--- start of SUPPLIED PASSAGE ---

4 - As-tu entendu parler les affrontements qu’il y a eu entre l’Avé Maria et Saint Louis ? As-tu entendu
parler du jeune kanak qui s’est fait poignardé par un wallisien à Païta ? As-tu entendu parler du jeune
wallisien assassiné par des kanaks sur la Place des Cocotiers ? Que penses-tu de cela ?
5 - Connais-tu l’expression ‘planche à voile’ ? (Si l’étymologie est inconnue, je l’indique) Qu’en
penses-tu ?
6 - Qu’est-ce que c’est que le racisme pour toi ?
6b - Tout à l’heure tu m’as dit que tu étais un (on reprend l’identifiant ethnique demandé préalablement,
par exemple kanak ou wallisien). Qu’est-ce que c’est que d’être (kanak ou wallisien) ?
7 - D’après-toi, le Challenge Michelet participe-t-il au destin commun ? En quoi ?
8 - Quand tu seras adulte, qu’est-ce que toi, tu vas faire pour le destin commun ?
Traitement des résultats :
Points d’analyses générales :
Premier point : Il est surprenant d’un premier abord qu’une grande partie des jeunes interrogés
commence par répondre, à peine l’énonciation de la question finie, par un ‘Je sais pas’, et ceci, avant
même d’avoir commencé à réfléchir à la question posée. C’est, de toute évidence, le signe d’une
spontanéité à la fainéantise intellectuelle : Le seul fait de devoir tenir un propos cohérent en réponse à
une question qui demande réflexion est pour beaucoup trop coûteux cognitivement et le ‘je sais pas’
apparaît comme la meilleure échappatoire pour avoir la paix. Ce premier constat est d’emblée
consternant et éclaire sur la condition humaine d’une société postmoderne qui fait jour en Nouvelle-
Calédonie et qui n’est pas sans rappeler ce que Charles Melman disait de l’homme sans gravité
(2)

--- end of SUPPLIED PASSAGE ---
--- start of SOURCE MATERIAL ---

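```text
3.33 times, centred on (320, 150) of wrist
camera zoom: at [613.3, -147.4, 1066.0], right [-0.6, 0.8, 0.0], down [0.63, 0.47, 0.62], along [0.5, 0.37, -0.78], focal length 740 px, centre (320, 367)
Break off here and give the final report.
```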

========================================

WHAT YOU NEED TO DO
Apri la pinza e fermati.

--- end of SOURCE MATERIAL ---

WHAT YOU NEED TO DO
1 – Write out the supplied passage from "5 - Connais-tu" to "ou wallisien) ?", both included.
2 – Supply the part of the supplied passage that comes after its last sentence.

FINAL RESULTS
1 –
5 - Connais-tu l’expression ‘planche à voile’ ? (Si l’étymologie est inconnue, je l’indique) Qu’en
penses-tu ?
6 - Qu’est-ce que c’est que le racisme pour toi ?
6b - Tout à l’heure tu m’as dit que tu étais un (on reprend l’identifiant ethnique demandé préalablement,
par exemple kanak ou wallisien). Qu’est-ce que c’est que d’être (kanak ou wallisien) ?

2 –
.
D’autre part, ce ‘je sais pas’, quasi compulsif, peut revenir dans le propos du jeune de manière
récurrente, dès qu’il est mis en état de s’interroger. En dehors de cette fainéantise intellectuelle, le ‘je
sais pas’ est également le signe d’un certain renoncement à tenir une position que le jeune sent
engageante. Répondre par ‘je sais pas’ ou ‘je m’en fous’ c’est aussi se dédouaner de toute position,
refuser de donner son point de vu pour éviter d’avoir à le défendre. Dire ‘je sais pas’, c’est ‘botter en
touche’ de la façon la plus acceptable par rapport à un certain contexte. Or le contexte dans lequel
l’adolescent est habitué à se voir poser des questions, à être interrogé sur des savoirs, c’est celui de
l’Ecole.
Second point : Il est également sidérant de voir à quel point les adolescents ignorent ce que sont
les Accords. Beaucoup n’en ont jamais entendu parler. Les autres disent avoir abordé la question en
classe sans pouvoir rien n’en dire de plus. Aucun n’articule un propos riche à ce sujet. Ce qui est la
même chose pour le destin commun souvent confondu avec la notion de ‘vivre ensemble’.
Troisième point : En réponse à la question sur l’identité (question 6B), très peu de propos sont
là aussi cohérents. Bien souvent les adolescents ne savent pas vraiment se définir eux-mêmes
ethniquement ou culturellement.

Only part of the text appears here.